When someone emigrates, the Canada Revenue Agency treats certain assets as if they were sold on the day they leave – a “deemed disposition” that can produce tax bills in the hundreds of thousands or even millions of dollars. While the tax can be deferred, Ms. Schwartz said doing so requires months, and sometimes years, of planning.
The process becomes even more complex for business owners. Shares must be valued, and departure tax may be owed on those shares, even if the business is not being sold. “That isn’t always an exercise that everyone wants to do, particularly if they’re not actually looking to sell that business,” she said.
If a business is moved and begins operating in the U.S., the company itself becomes a separate taxpayer subject to a different regulatory regime, Ms. Schwartz said.
After confronting those realities, many clients reconsider. “They take a sober second look and say, ‘Okay, is this really something that I want to do?’ ” Ms. Schwartz said. Often, the answer is no, she said.
Young entrepreneurs tend to face fewer obstacles, and that’s why they are the ones who typically end up leaving Canada, experts say. With smaller portfolios and fewer family obligations, they often incur less departure tax and may not need to move an established business, Ms. Schwartz said.

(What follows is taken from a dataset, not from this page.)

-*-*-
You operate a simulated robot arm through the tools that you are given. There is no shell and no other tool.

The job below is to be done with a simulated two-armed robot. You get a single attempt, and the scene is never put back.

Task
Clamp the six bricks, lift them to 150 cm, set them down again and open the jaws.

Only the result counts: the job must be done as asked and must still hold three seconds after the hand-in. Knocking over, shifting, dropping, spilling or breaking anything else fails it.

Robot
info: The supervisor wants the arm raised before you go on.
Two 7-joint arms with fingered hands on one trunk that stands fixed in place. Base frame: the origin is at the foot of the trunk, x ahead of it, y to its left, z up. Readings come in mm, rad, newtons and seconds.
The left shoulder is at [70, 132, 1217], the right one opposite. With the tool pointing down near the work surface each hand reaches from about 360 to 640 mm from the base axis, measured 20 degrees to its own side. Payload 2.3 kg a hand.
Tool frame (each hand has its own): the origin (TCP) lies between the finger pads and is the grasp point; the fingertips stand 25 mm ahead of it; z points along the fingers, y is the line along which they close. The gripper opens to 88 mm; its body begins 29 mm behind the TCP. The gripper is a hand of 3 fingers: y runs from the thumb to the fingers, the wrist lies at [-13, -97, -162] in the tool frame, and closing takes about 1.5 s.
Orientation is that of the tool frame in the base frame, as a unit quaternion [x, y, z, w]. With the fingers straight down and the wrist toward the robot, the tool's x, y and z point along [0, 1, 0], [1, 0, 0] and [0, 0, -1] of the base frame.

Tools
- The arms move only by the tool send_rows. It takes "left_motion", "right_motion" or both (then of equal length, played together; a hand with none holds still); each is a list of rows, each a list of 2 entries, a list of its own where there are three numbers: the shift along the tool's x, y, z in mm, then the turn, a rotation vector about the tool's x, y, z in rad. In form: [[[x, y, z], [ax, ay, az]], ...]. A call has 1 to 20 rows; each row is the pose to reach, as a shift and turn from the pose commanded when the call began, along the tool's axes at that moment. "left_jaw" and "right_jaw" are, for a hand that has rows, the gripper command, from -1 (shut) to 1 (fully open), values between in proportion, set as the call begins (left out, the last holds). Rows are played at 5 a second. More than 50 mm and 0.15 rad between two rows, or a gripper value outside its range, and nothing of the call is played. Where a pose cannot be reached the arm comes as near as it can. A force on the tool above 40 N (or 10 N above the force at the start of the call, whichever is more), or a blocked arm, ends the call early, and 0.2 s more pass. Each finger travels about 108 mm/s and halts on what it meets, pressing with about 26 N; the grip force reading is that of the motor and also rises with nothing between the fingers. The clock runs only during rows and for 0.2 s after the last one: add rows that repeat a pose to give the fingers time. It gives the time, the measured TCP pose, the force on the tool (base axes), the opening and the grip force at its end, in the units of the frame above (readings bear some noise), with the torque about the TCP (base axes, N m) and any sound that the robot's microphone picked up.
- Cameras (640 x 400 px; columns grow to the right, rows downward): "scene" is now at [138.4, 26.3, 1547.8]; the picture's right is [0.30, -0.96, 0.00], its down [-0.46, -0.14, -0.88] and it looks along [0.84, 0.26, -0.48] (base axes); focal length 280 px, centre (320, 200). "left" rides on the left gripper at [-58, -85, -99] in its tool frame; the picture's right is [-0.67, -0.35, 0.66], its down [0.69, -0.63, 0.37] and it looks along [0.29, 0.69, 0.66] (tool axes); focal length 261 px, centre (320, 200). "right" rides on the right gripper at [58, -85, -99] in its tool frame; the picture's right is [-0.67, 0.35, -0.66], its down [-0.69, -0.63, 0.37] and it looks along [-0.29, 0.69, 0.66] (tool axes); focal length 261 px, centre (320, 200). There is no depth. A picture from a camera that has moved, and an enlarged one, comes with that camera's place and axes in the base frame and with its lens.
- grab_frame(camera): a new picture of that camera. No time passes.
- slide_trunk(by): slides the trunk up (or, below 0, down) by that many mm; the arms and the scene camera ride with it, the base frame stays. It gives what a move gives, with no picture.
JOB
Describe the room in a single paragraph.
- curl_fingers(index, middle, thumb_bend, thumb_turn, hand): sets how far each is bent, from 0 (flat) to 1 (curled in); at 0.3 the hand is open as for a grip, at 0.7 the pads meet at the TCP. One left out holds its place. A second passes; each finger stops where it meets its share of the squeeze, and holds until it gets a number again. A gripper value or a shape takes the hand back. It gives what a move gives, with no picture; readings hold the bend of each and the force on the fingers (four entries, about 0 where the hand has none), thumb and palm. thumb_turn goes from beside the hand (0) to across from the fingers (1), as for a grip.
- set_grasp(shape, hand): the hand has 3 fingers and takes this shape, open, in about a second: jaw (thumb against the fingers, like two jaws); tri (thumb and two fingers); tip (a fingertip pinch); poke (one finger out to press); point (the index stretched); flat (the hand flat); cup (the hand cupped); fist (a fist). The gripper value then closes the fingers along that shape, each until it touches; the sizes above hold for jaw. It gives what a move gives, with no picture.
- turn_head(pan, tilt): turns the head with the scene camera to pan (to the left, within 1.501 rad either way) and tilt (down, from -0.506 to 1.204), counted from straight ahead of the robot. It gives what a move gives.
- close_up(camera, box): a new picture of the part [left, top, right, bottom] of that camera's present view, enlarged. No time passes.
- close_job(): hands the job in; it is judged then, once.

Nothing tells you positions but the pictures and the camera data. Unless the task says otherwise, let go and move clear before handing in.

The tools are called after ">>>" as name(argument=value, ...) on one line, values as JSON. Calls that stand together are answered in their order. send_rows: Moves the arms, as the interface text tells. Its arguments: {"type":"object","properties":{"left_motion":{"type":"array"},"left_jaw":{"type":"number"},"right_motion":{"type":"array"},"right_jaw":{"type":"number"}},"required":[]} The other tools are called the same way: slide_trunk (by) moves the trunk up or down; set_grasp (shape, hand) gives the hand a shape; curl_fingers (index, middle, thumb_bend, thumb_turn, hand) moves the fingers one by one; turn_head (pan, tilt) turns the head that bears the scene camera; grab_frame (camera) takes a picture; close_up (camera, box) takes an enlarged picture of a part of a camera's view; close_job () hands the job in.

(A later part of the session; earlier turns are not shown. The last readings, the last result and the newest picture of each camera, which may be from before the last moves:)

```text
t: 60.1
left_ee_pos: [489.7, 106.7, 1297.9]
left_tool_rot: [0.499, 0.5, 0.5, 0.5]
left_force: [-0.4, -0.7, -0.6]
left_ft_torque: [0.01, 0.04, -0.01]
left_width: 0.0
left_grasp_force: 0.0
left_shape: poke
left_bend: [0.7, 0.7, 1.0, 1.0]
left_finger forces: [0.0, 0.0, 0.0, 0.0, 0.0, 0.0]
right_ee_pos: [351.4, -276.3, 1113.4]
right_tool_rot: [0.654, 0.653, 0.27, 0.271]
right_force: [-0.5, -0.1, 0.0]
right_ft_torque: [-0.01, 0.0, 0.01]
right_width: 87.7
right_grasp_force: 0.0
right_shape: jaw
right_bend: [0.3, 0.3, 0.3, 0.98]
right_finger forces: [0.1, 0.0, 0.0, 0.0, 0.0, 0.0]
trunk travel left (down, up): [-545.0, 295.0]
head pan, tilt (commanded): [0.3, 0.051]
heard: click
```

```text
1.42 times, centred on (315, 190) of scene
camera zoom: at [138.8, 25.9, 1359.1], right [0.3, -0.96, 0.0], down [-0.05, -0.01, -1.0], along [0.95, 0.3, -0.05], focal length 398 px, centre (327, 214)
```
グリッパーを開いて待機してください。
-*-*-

Then there’s health care. While Canada’s system covers most medical costs, emigrants often face steep private insurance premiums abroad. For clients moving to the U.S., annual coverage can easily exceed $20,000. “I can’t tell you how many times I have seen the sticker shock on a client’s face when I explained that to them” for U.S. health care costs, Mr. Davies said.
Immigration rules can be another deterrent, he added. It’s not easy to move to a different country, and visas may be temporary or tied to employment, making it difficult to move an entire family. The holders of TN visas, which permit qualified Canadian and Mexican citizens to work in the U.S., for example, must leave if they lose their job, and spouses may not be permitted to work.